# [Tasks for this exercise]
- 1) Quote the supplied passage word for word, starting at "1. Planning" and ending with "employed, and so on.".
- 2) Keep the supplied passage going from its last sentence.

# [Information supplied]
<<<<

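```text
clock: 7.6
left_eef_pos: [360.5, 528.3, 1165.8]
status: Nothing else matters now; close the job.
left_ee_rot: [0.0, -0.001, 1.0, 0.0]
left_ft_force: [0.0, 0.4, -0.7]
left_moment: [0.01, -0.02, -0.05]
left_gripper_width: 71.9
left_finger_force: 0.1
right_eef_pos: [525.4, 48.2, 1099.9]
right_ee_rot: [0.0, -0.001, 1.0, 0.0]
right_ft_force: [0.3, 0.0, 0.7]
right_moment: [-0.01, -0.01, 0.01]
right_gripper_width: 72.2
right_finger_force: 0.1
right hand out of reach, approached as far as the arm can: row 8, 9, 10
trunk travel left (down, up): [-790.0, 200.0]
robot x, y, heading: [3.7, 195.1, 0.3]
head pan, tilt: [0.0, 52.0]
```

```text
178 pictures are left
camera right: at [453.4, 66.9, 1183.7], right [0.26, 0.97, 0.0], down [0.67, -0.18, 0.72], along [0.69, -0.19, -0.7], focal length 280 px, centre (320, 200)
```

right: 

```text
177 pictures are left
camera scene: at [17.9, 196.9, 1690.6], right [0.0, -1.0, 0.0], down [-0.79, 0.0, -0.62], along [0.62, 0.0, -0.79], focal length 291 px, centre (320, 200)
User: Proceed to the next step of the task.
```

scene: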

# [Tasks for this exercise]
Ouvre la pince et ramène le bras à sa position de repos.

>>>>

# [Supplied passage]
<<<<

MRO Magazine


Maintenance Software: CMMS can enhance performance management programs

Imagine how effective a performance management program could be in an enterprise where every employee, regardless of level, department, locale, or job function, was focused on achieving performance targets that contributed to the same goals and objectives. Sophisticated performance management capability is one feature that differentiates the Computerized Maintenance Management System (CMMS) or Enterprise Asset Management (EAM) system of today from those of the past.

For years, CMMS was transaction-based (ie, recording and reporting on hours worked and material used to maintain equipment). The modern CMMS however, moves the focus from transactions by providing better planning and analysis tools. This leads to less fire-fighting and greater emphasis on performance management in a more planned environment.

There are three key components of a CMMS-based performance management program, and the steps required for a successful implementation. The components are:

  • Planning
  • Data Collection, and
  • Analysis

1. Planning

Develop a strategic plan
Proper performance-management starts with setting goals and objectives at the highest level of the enterprise. Drivers at this level are: improved financial performance, better management of risk, greater operational efficiency, increased employee satisfaction, and increased customer loyalty through an improved value-for-money proposition. From a quantitative perspective, sample objectives might be improved earnings per share, increased return on capital employed, and so on.

Cascade the strategic plan downwards
Develop a strategy for every strategic business unit, such as a group or division, that will deliver on the goals and objectives of the overall enterprise. Each functional area (marketing, operations, information technology, and human resources) can also develop a strategic plan in light of enterprise-wide goals and objectives. This will translate into functional strategic plans at the group, divisional and plant levels.

Some companies use tools such as the Balanced Scorecard to provide the strategic measurement framework at all levels in the enterprise. The scorecard approach starts with the strategy and vision for the enterprise and then breaks it down for each strategic business unit into four areas:

  • Customer view (retention, customer satisfaction);
  • Financial view (ROI, cost reduction);
  • Internal business-process view (innovation, operations); and
  • Learning and growth view (employee/IT capability).

Each level in the enterprise is responsible for developing performance measures and setting targets for each of these four views. Reports on progress in meeting targets are published on a monthly basis for each business unit. Most, if not all, of the relevant measures for maintenance operations can be tracked on the CMMS. Similarly, a good ERP system will track the measures relevant to production.

Set performance measures and targets — regardless of whether or not a scorecard model is used, each business unit should commit to qualitative goals and objectives, as well as quantitative measures and targets for each corporate-wide driver. Table 1 shows sample measures and targets for the asset management function, most of which can be tracked by the more sophisticated CMMS packages.

>>>>

# [Final results]
- 1)
1. Planning

Develop a strategic plan
Proper performance-management starts with setting goals and objectives at the highest level of the enterprise. Drivers at this level are: improved financial performance, better management of risk, greater operational efficiency, increased employee satisfaction, and increased customer loyalty through an improved value-for-money proposition. From a quantitative perspective, sample objectives might be improved earnings per share, increased return on capital employed, and so on.

- 2)
Develop action plans
To meet the targets set at all levels, you should identify action items. For example, if for the next 12 months you want to reduce the spare parts inventory level by 20 percent and cut the frequency of stockouts of critical spare parts by 10 percent, there needs to be a clearly defined plan as to how that will happen. Action items might include identifying and eliminating obsolete inventory items, classifying the inventory using the ABC and XYZ inventory classification model, tracking service levels by inventory class and adjusting inventory levels accordingly. Advanced features available on some CMMS packages will facilitate the collection and analysis of data for ensuring this is possible.

Prepare budgets
Formulate a long-range budget based on the action plan and targeted performance levels. This is followed by a more detailed mid-range budget for the next 12 to 18 months. Finally, very detailed budgets are required on a monthly or quarterly basis, down to line item account and/or activity codes. A CMMS equipped with activity-based costing can help tremendously in planning where costs should be incurred.

Develop personal plans
Many companies have discovered the tremendous value in integrating the performance management program described above, with the remuneration, career advancement, reward and recognition of employees. Performance measures and targets can be defined for each job function for which an employee is responsible.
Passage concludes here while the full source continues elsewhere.